Train timetables change on the 2nd Sunday in December (9th December 2018). Swiss times have already been published for 2019 and are fixed up to 8th December 2019. they can all be seen on the SBB website: https://www.sbb.ch/en
Same applies for prices. they are fixed and will be the same price for any date in 2019.

If you are buying full price or half price tickets, just by when you get to Switzerland. There are some discount tickets available on some less popular trains about 30 days in advance, but not on all trains.

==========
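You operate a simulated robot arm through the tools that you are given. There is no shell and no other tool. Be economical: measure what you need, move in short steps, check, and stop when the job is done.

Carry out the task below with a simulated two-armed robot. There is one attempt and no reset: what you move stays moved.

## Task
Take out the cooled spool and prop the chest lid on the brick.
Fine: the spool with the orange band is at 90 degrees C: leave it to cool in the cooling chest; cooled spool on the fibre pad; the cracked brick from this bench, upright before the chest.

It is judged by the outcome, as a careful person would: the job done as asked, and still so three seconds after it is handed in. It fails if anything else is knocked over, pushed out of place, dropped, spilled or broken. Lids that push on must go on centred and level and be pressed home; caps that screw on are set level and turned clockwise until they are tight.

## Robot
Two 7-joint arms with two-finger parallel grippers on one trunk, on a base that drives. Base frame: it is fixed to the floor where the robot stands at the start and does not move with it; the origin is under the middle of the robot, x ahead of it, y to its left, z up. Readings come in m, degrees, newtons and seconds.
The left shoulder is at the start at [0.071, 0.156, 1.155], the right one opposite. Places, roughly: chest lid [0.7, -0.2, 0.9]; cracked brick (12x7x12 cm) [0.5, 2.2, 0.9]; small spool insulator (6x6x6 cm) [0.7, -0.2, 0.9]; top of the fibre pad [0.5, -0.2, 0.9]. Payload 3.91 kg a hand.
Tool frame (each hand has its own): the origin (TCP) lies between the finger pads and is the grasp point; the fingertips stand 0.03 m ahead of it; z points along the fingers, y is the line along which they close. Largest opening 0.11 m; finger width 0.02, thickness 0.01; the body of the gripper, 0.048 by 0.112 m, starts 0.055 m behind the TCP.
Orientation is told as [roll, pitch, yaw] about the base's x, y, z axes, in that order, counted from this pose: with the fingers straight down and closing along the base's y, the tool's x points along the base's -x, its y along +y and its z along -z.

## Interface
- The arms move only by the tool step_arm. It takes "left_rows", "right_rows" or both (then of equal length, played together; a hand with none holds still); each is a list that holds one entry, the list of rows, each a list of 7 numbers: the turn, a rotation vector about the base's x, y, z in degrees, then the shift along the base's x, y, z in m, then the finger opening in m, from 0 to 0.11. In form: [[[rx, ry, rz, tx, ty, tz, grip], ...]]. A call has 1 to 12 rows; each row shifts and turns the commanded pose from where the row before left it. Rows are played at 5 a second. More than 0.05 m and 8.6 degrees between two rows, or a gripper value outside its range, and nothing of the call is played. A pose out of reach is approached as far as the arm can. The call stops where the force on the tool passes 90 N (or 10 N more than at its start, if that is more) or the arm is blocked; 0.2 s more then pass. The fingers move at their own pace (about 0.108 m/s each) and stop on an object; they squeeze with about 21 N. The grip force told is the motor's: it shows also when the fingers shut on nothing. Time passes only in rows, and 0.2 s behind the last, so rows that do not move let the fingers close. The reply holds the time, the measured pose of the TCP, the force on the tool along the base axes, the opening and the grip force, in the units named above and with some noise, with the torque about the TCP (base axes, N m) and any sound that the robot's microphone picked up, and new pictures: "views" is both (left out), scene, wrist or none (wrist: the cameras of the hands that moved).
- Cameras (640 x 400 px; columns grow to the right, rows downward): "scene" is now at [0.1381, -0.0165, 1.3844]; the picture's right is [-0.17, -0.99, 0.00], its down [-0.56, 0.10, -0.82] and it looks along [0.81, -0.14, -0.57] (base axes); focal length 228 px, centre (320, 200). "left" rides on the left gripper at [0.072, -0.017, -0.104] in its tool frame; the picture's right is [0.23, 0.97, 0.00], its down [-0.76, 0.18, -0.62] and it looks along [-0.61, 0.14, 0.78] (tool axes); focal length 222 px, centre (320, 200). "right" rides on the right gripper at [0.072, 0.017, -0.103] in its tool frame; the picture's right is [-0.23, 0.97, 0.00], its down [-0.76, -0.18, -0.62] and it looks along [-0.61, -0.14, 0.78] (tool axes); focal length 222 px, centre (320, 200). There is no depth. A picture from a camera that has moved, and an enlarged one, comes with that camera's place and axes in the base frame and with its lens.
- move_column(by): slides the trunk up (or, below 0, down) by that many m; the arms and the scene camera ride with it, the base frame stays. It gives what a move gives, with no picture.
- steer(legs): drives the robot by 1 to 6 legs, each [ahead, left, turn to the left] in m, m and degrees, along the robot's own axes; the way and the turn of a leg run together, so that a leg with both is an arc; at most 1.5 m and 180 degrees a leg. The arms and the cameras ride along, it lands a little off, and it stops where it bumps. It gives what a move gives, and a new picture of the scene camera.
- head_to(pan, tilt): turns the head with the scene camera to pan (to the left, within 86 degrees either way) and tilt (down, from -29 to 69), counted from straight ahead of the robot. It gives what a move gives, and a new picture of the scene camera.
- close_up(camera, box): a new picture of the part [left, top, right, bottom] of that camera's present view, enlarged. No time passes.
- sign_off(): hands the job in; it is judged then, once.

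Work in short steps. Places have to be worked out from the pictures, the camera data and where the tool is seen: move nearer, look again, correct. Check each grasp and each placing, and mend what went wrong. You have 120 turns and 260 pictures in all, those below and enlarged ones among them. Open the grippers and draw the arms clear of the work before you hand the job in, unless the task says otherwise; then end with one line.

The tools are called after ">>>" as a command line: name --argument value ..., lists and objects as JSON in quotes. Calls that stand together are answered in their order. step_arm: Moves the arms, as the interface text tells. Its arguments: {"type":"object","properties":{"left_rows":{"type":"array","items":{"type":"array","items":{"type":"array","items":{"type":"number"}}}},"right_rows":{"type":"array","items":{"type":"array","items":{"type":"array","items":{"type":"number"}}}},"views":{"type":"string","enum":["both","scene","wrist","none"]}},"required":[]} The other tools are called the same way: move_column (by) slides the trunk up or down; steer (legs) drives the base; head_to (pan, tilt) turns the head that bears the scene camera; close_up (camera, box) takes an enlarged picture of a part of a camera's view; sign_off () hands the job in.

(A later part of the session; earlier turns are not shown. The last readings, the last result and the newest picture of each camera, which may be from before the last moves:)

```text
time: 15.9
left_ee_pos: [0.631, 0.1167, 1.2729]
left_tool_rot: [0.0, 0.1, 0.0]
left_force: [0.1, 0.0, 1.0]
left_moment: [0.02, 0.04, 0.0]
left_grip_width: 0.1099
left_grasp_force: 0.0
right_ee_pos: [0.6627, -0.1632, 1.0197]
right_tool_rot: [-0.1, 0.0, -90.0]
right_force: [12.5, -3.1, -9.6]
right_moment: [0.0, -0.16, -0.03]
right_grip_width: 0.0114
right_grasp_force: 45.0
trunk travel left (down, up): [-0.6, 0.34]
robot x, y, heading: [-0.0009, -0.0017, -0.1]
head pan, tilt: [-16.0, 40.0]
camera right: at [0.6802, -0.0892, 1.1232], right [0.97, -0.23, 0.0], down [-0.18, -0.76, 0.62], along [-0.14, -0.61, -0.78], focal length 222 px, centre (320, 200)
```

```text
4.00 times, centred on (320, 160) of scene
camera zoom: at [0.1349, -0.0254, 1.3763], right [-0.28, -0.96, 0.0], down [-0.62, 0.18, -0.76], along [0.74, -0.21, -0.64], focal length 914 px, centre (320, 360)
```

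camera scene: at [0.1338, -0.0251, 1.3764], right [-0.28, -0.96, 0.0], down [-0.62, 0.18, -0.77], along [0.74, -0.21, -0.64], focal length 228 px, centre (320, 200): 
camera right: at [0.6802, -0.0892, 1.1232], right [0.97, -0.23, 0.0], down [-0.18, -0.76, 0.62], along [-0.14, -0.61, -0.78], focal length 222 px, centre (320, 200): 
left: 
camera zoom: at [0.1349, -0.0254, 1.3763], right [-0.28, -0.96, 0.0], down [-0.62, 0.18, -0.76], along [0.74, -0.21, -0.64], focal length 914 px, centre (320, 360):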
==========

London to Luzern, you can either fly to Zürich (cut price airlines available) and then train to Luzern, or train London - Paris (cross Paris by RER) - Basel - Luzern.
Look up times and by tickets (tickets as far as Basel only) on either https://loco2.com/ or https://www.trainline.eu/

Posted by
45 posts

Thanks to everyone for your replies. I appreciate you taking the time.

The website I was using was loco2.com, via the Man in Seat 61 website.

Posted by
8889 posts

https://loco2.com/ doesn't sell tickets for Switzerland. Look at the map at the bottom of the first page. They will sell you a ticket from London or Paris to Switzerland (Geneva or Basel) - Loco2 is what I use. But they won't sell you tickets for an Swiss internal trips (Basel/Zürich airport - Luzern - Interlaken - Montreux etc.).
For Swiss tickets look on the SBB website ( https://www.sbb.ch/en/ ), but unless you are buying one of the limited number of cut price tickets, then there is no discount and no advantage in buying in advance.

Posted by
11 posts

Is it advantageous to purchase a pass or half pass ahead of arriving? Or should I just buy them the day I arrive?

Posted by
16895 posts

It should be both faster and cheaper to fly from London to Zurich than to take Eurostar and TGV trains via Paris. See www.skyscanner.com.

A Swiss Travel Pass or Half-Fare Card both work on mountain lifts and the STP also covers some museums (all features only on the counted travel days of STP). [edited] Since your time in Switzerland is more than 8 consecutive days, you'd be looking at relatively expensive versions of the STP, whereas the Half-Fare Card is a minimal up-front cost.